Advisers have championed the benefits of family trusts after government statistics showed fewer families were using them to plan their finances.

Official data from HM Revenue and Customs, published yesterday (September 26), showed the number of trusts and estates in the UK registering with the taxman had fallen to 149,500 in 2017/18 — 6 per cent down on the previous year.

Trusts have to register with HMRC if they pay or owe capital gains tax, income tax or inheritance tax.

According to HMRC, the number of estates and trusts registered fell for the fourth consecutive year as part of a “long term downward trend”, dropping 29 per cent over the past 12 years.

 

Source: HMRC.

A trust is a legal vehicle to pass assets to a trustee, who in turn holds these assets in a ‘trust fund’ for the beneficiary.

Wealthy families often create trusts to minimise hassle and fees and also to pass on assets in a tax efficient way.

Provided certain conditions are satisfied, the money or property in the trust is no longer in the donor’s possession, which means it can avoid an inheritance tax levy.

Mike Hodges, partner in the Private Wealth team at Saffery Champness, thought the popularity of trusts had suffered under tax and regulatory changes.

The advantages of trusts have slowly been eroded in recent years. In 2006, Gordon Brown introduced reforms which meant most assets moved into trusts became subject to a 20 per cent inheritance tax levy.

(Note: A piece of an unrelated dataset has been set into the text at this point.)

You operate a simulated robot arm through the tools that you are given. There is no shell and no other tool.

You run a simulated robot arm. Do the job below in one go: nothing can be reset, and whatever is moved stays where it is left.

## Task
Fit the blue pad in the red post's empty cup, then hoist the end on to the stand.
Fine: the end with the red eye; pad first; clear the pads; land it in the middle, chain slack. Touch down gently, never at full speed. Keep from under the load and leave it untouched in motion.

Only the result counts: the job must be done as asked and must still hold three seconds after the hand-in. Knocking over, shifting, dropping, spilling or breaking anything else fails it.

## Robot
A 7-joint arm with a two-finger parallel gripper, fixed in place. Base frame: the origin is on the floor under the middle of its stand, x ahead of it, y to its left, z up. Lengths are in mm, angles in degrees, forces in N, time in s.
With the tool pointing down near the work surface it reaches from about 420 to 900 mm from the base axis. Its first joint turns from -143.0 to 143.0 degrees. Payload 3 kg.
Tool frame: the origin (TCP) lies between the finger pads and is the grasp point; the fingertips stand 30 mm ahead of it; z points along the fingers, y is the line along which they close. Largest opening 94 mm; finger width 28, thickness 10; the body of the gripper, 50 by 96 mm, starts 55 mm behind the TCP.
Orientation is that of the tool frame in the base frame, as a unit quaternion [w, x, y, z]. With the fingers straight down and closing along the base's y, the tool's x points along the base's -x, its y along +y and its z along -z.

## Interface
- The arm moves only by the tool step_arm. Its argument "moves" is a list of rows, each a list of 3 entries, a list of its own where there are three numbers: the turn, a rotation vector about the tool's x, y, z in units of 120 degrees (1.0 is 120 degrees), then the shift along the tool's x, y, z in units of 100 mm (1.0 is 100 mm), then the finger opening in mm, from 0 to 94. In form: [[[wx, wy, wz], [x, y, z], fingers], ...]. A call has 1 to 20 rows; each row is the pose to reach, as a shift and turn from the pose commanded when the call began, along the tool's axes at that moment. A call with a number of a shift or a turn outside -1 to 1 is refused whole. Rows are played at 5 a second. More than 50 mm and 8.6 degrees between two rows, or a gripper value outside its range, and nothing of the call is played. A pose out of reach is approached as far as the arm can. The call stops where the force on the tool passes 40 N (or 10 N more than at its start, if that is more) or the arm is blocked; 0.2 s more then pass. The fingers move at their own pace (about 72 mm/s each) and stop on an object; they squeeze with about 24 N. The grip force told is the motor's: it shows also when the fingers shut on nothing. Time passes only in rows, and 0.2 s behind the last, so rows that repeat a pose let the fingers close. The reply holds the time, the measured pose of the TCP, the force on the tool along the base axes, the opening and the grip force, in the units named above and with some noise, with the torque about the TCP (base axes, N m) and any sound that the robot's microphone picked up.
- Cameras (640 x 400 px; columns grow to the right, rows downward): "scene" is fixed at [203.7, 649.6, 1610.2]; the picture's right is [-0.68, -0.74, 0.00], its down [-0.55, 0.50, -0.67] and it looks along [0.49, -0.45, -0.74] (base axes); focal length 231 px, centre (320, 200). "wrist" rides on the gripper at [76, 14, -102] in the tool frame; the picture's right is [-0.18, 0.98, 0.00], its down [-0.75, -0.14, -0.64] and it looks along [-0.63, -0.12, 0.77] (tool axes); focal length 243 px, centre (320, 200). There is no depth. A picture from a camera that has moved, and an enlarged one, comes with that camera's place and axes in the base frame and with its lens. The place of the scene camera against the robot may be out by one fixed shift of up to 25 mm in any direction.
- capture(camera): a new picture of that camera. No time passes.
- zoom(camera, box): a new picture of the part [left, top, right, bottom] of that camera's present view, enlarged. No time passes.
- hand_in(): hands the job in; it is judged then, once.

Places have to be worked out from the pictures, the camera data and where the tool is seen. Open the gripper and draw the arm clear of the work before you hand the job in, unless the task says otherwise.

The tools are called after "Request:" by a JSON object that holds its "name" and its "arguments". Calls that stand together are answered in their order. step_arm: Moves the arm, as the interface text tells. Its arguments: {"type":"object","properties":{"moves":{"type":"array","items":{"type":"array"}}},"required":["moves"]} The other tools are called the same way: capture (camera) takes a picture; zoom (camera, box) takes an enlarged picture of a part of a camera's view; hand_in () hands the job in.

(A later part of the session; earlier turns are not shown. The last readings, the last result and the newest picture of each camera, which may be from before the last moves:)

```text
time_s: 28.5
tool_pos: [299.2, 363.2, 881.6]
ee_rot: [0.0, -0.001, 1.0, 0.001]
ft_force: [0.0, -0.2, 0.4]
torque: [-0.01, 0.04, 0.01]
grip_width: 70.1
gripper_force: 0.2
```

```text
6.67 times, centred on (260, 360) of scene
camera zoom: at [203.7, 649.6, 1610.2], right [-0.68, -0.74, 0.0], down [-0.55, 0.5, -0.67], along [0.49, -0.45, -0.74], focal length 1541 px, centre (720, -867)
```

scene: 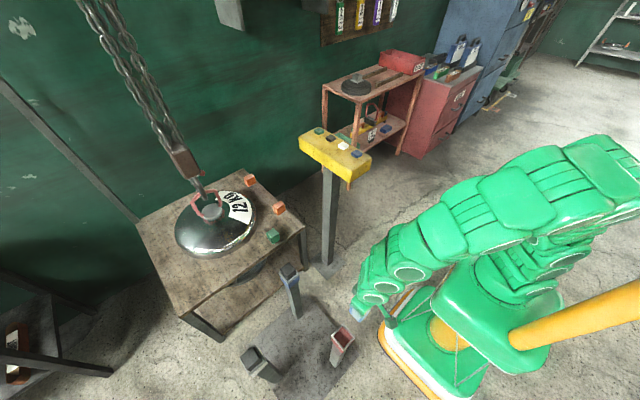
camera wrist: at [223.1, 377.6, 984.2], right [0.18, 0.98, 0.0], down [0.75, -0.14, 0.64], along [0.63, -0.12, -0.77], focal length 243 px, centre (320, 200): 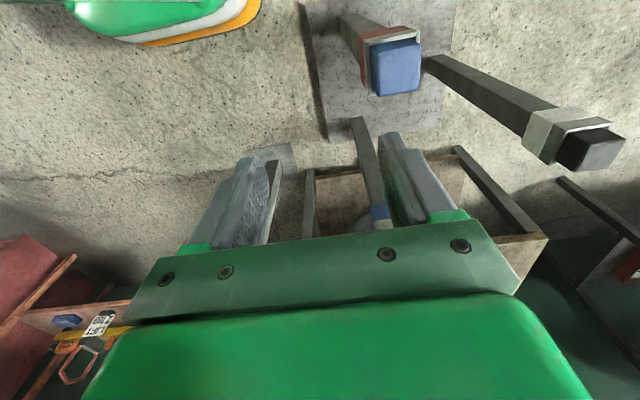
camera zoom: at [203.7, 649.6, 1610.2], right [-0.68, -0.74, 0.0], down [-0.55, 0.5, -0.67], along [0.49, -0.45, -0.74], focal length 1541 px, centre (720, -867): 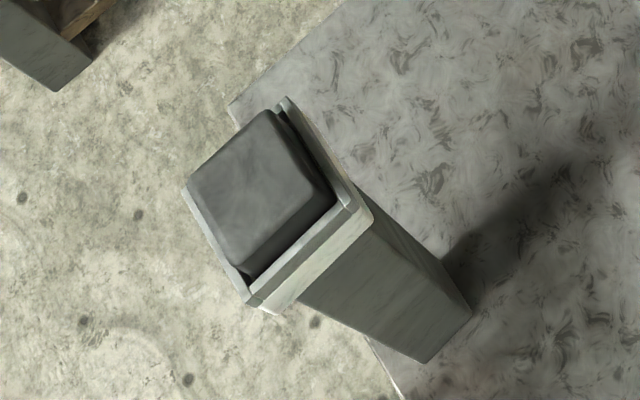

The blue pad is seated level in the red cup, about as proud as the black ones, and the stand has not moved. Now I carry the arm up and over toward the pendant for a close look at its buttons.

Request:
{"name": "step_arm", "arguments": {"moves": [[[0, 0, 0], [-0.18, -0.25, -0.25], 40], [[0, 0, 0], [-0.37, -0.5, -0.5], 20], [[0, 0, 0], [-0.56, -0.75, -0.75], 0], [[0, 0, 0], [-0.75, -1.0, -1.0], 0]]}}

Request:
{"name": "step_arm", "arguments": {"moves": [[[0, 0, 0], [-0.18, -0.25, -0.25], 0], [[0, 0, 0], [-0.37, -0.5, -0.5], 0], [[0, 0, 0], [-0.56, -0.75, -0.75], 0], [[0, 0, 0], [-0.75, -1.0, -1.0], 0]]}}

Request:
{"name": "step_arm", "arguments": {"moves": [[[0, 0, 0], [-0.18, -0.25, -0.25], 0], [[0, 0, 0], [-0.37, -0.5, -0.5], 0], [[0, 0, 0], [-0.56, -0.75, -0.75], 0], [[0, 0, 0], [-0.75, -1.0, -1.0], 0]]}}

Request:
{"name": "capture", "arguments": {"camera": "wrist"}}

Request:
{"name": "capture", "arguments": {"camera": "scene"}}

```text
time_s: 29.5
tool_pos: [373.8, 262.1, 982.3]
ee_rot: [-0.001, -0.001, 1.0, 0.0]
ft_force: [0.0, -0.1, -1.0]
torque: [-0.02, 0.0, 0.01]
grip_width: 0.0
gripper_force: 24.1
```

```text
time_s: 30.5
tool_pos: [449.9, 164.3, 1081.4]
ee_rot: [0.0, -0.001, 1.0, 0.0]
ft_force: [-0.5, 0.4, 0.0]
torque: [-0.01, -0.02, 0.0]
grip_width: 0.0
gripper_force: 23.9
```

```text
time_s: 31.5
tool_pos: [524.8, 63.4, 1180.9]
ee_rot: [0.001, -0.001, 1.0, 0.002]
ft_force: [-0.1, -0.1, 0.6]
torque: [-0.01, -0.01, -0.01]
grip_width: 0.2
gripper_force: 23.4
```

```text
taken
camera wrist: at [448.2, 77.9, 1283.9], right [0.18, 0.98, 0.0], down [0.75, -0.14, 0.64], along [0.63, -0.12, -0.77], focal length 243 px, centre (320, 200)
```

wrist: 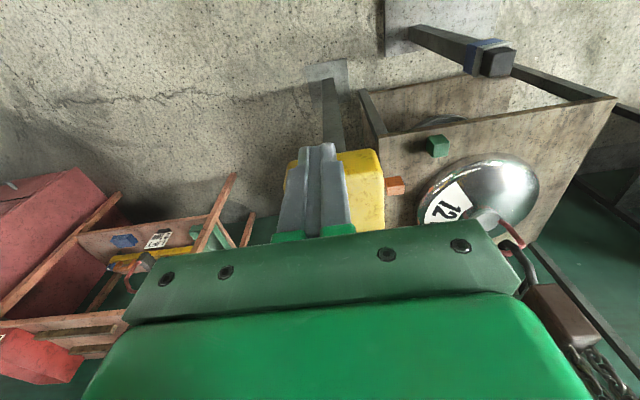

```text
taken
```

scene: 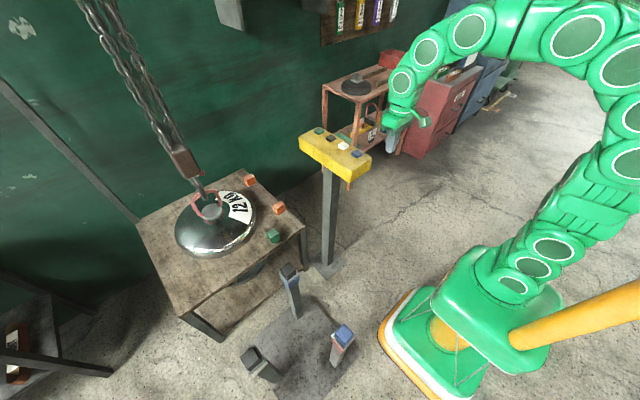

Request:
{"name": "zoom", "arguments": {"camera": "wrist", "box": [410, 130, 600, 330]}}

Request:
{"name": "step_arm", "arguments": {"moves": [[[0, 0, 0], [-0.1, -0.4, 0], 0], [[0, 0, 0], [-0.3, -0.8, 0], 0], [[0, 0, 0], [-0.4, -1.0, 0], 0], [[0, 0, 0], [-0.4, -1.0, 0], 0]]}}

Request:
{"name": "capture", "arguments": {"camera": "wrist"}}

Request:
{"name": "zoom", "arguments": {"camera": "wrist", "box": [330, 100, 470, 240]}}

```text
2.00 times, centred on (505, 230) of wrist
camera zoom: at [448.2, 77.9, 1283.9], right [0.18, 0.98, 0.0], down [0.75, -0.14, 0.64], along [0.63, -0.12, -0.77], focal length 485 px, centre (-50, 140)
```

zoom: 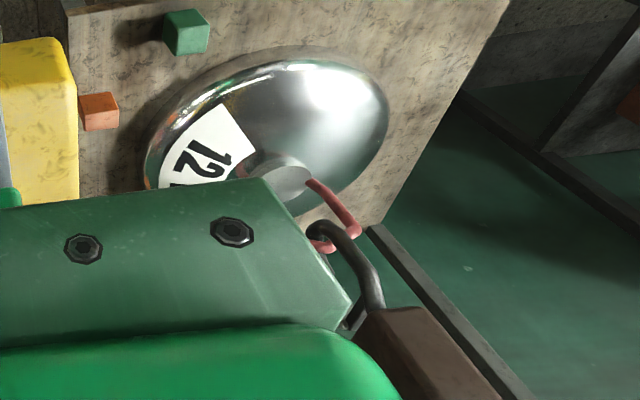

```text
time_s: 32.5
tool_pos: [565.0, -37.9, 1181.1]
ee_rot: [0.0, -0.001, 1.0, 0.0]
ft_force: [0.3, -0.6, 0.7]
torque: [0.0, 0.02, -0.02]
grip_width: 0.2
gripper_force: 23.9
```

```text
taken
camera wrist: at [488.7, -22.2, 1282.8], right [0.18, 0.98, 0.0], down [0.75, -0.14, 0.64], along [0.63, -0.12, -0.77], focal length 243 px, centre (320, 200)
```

In 2016, the government increased the income tax rate for dividends held in trusts and removed the ten per cent dividend tax credit.

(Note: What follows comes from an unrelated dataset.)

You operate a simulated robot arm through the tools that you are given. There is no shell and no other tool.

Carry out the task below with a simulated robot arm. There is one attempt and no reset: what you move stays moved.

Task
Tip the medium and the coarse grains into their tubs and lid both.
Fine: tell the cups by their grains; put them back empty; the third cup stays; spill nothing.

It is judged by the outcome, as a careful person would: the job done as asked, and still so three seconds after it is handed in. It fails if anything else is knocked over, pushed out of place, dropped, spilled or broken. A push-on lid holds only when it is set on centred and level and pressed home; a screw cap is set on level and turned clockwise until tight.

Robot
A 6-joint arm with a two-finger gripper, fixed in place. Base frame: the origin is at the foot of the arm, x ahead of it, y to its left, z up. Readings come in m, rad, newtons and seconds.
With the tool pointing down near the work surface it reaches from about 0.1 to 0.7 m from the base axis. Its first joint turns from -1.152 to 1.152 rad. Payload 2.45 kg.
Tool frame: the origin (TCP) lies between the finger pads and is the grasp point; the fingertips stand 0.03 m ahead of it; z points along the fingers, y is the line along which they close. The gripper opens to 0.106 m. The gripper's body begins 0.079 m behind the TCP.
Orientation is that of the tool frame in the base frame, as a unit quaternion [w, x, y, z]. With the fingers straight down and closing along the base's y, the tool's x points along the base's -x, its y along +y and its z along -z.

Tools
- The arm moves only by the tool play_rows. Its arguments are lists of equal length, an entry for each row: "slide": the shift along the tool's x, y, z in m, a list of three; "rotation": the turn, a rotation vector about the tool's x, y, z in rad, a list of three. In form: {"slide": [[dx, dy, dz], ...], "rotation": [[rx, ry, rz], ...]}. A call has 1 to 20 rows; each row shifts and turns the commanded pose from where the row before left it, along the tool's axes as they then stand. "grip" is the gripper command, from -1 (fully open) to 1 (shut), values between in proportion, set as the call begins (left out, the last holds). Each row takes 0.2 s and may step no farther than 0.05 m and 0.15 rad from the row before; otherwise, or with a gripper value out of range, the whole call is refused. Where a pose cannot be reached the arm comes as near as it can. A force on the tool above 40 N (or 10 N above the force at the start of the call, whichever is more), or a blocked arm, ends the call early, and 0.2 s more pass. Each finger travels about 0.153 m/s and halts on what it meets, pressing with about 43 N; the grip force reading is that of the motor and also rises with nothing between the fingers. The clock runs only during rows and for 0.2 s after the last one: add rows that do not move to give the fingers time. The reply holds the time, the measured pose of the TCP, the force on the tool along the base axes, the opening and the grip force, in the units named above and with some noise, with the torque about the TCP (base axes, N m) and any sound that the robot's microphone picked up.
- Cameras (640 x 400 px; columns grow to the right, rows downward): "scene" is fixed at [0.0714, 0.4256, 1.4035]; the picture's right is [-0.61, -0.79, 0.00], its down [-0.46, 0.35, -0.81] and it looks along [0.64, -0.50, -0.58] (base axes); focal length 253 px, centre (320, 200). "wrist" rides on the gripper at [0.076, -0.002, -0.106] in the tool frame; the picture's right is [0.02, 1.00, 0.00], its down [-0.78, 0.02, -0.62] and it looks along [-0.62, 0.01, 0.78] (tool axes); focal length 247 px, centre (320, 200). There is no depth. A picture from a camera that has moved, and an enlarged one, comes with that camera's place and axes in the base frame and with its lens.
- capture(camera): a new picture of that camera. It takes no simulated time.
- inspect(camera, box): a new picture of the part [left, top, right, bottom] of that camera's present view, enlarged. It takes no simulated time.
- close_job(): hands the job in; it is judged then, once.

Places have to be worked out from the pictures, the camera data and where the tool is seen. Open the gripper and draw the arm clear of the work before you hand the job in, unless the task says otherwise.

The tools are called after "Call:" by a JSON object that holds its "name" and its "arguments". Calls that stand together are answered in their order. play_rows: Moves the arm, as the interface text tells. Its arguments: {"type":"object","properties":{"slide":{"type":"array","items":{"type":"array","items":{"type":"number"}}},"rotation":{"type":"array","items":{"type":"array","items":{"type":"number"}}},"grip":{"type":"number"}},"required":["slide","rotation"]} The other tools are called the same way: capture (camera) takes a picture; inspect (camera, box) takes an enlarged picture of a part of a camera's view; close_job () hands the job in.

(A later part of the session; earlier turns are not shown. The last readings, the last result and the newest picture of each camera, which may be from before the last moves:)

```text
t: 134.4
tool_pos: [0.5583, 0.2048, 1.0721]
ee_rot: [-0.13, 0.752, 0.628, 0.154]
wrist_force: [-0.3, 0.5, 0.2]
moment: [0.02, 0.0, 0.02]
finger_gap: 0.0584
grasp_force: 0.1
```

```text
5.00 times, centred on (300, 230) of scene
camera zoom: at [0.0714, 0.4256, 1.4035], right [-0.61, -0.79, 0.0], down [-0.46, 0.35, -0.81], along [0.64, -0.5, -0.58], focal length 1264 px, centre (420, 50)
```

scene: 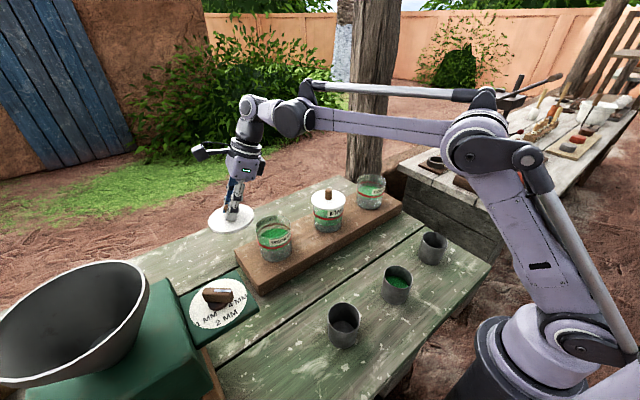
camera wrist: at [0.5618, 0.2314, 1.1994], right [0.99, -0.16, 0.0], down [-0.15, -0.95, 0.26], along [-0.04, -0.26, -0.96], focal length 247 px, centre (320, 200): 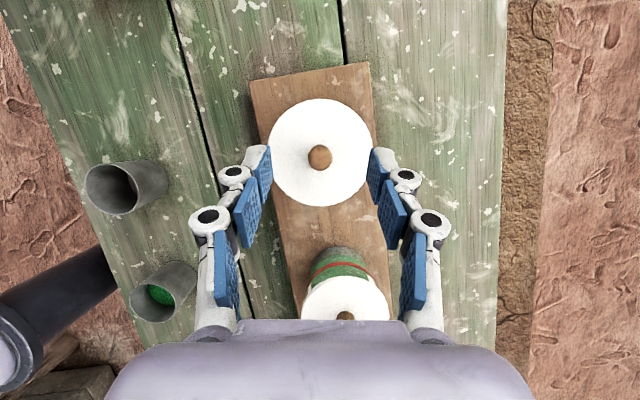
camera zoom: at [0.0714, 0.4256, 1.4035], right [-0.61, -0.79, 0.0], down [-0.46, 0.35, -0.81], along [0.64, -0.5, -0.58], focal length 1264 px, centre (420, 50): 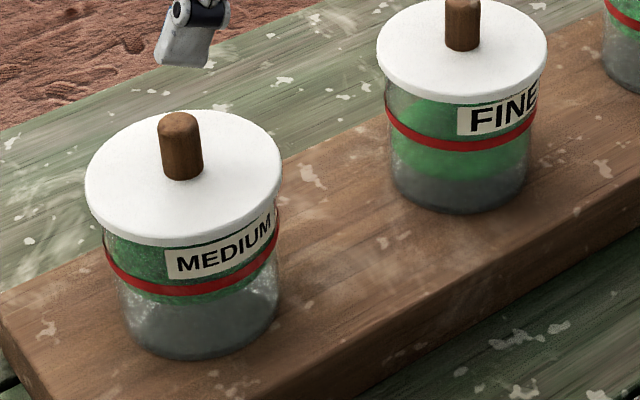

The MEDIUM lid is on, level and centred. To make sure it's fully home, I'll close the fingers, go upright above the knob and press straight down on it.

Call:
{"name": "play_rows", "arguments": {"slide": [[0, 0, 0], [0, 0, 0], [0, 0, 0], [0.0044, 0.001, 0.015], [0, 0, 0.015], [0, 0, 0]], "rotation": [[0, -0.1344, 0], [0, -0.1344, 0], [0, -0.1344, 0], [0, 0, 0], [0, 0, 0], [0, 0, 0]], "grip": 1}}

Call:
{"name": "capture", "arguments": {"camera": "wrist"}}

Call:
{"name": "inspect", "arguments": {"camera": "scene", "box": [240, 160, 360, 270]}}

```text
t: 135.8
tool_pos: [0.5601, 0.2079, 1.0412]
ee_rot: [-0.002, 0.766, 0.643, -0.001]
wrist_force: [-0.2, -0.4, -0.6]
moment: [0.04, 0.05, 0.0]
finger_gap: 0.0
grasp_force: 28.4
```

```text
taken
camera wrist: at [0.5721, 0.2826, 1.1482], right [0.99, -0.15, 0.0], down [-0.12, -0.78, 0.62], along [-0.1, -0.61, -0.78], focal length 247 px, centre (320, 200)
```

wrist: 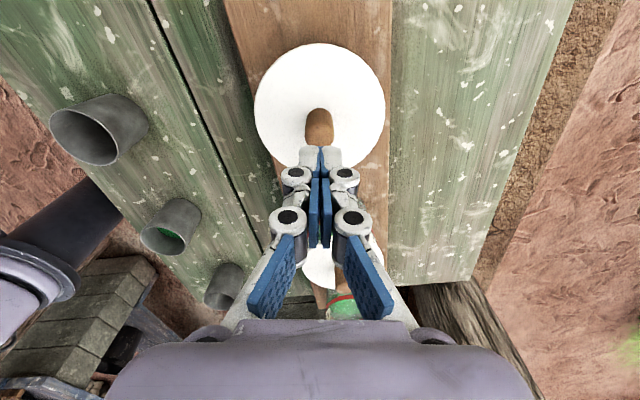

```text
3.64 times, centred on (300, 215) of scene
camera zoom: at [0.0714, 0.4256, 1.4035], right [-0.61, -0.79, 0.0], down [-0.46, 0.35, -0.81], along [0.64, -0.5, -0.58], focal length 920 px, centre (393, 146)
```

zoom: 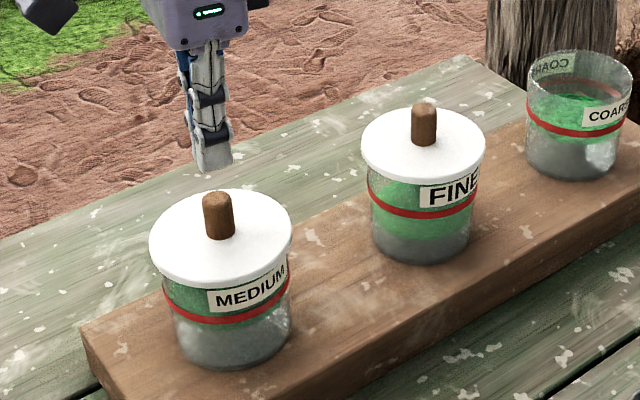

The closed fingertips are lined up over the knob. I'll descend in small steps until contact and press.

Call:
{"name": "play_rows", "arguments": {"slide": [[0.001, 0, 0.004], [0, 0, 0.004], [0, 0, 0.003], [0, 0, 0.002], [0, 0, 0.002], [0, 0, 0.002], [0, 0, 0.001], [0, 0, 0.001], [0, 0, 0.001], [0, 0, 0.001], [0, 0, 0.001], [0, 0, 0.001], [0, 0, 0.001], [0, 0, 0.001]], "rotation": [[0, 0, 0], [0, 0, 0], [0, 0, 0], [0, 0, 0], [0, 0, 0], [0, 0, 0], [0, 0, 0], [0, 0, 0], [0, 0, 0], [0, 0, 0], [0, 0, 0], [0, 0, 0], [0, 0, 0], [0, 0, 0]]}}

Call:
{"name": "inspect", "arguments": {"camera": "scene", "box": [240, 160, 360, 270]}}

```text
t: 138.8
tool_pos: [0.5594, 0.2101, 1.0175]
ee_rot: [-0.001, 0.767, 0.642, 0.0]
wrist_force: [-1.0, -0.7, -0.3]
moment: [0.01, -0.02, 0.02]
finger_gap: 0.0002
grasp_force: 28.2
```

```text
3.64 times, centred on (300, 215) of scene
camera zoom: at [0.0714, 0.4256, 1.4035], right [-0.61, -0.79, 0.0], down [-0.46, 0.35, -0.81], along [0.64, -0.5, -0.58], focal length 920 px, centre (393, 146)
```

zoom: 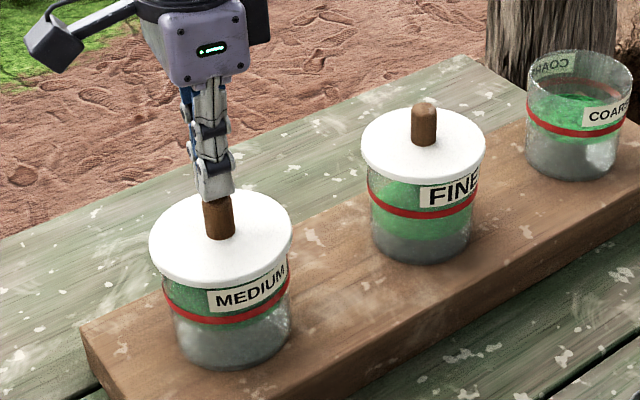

He said: “Trusts have become something of a political football. Despite HMRC’s own acknowledgment that trusts have a number of benign uses, in the public mind — and it seems also in the view of many politicians — trusts are inextricably linked with tax avoidance.

“As a result, they are seen as fair game for further rule changes.”

But advisers have argued trusts can be a vital part of financial planning and help resolve a number of common financial problems.

Sean McCann, chartered financial planner at NFU Mutual, said: “Many believe that trusts are only for the very wealthy, the reality is they can be very simple and help resolve a number of common financial problems.

“Protecting life insurance pay-outs from inheritance tax, providing income for a surviving spouse while making sure your assets end up with your children or making provision for vulnerable relatives are just some of the areas where trusts can help.”

Kay Ingram, director of public policy at LEBC, said financial planners should always consider the appropriate use of trusts for each client.

She thought they were a vital tool for families in which partners were not legally married as cohabitants had no IHT exemption, so the trust enabled life cover to be left to dependents free of IHT.

She added: “Those leaving assets or making lifetime gifts to family members may also wish to retain control over the timing of the distribution of capital and income to different beneficiaries.

“This may be for tax efficiency or to protect the funds from the effects of divorce or bankruptcy of a beneficiary.”

Sebastian Riemann, adviser at Libra Financial Planning, agreed, adding trusts were a "fundamental part" of the advice process particularly for protection.

He said: "They can be used for a number of reasons including ensuring a swift pay out on claims and guaranteeing the benefits go to the intended parties."

Mr Riemann added there were many different types of trusts and benefits attainable, adding it was a highly complex area which required professional advice.

He thought part of the reason the number of trusts was falling was because more protection plans were being taken up directly by the consumer without full consideration of the options available.